Federal Funds, Fed Funds for short, are generally a transaction of an unsecured loan of U.S. dollars to a borrower or purchaser that is a depository institution (DI) from a lender or seller that is a DI, foreign bank, government-sponsored enterprise or other eligible entity. These transactions are usually conducted on an overnight or next day (T + 1) basis.
The Federal Reserve Bank of New York (FRBNY) gathers transactional data on Fed Funds daily from participating banks and broker dealers. Using a volume-weighted average, the FRBNY calculates the Effective Fed Funds Rate (EFFR) and publishes this number on its website.
Fed Funds and Overnight Interest Swap (OIS) rates are highly correlated and therefore, many IRS discounting models will use either Fed funds, OIS or both when building a forward discounting curve. In addition, Fed Fund futures are also used for trading and other funding curve risk management strategies.
Fed Fund futures contracts are based on the EFFR rate as reported by the FRBNY. Contracts are listed monthly, extending 60 months or five years out on yield curve.
Fed Fund futures are traded in IMM index terms, that is, as a price rather than a rate. The price is simply the implied rate subtracted from 100. For example, if the average monthly Fed Funds rate for September is 1.20% the futures price would be 100 - 1.20 = 98.800.
At final settlement, Fed Fund futures are cash-settled, there is no physical delivery involved. The final settlement calculation at expiry is the total of all the daily rates published by the FRBNY divided by the total number of days in that month.
For this example, we will use the September Fed Funds contract. There are 30 days in the month of September. When we calculate the total of all the reported EFFR rates from FRBNY = 34.600.
You would then divide that by the number of days in the month 34.600 ÷ 30 = 1.153.
Take this number and subtract from 100 you get 100 – 1.153 = 98.847. Therefore, 98.847 was final settlement for the September Fed Funds futures contract.

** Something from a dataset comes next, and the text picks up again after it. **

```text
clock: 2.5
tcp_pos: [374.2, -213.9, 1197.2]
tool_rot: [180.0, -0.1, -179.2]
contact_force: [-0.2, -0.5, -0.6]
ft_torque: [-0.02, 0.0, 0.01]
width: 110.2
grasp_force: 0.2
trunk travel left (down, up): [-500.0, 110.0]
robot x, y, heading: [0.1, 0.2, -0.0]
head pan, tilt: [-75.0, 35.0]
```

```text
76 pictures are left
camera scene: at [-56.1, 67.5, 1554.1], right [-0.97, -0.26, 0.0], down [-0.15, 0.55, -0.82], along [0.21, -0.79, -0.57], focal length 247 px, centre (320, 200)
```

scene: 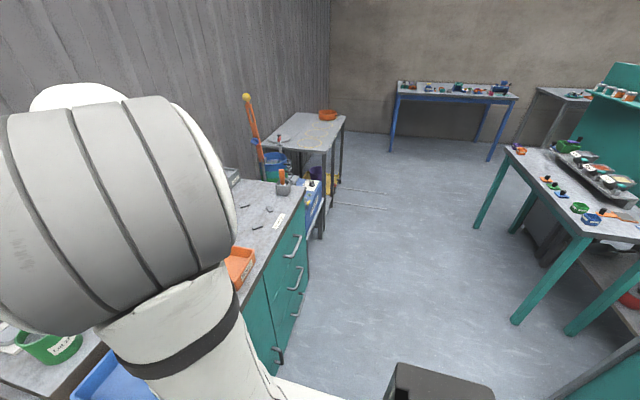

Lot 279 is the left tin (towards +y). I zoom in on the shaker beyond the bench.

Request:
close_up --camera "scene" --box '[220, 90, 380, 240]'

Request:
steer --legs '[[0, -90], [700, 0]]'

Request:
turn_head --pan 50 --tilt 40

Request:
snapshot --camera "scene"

To determine the final value of a Fed Funds futures contract, one must wait until the end of the contract month to determine its price. In other words, this contract is backward looking. Since the Federal Open Market Committee (FOMC) sets the Fed Fund target rate, the months when there is an FOMC meeting can be very important to contract pricing. But since most FOMC meetings occur mid-month, the first Fed Fund futures contract to be fully affected by a rate change would be the next deferred contract month, rather than the contract in which the meeting takes place.
Understanding the pricing mechanics of a futures contract is essential to understanding its trading behavior. While the contract construction of Fed Funds futures is simple the market forces that go into its pricing like, FOMC meetings, inflation expectations and employment statistics are sometimes complex and uncertain.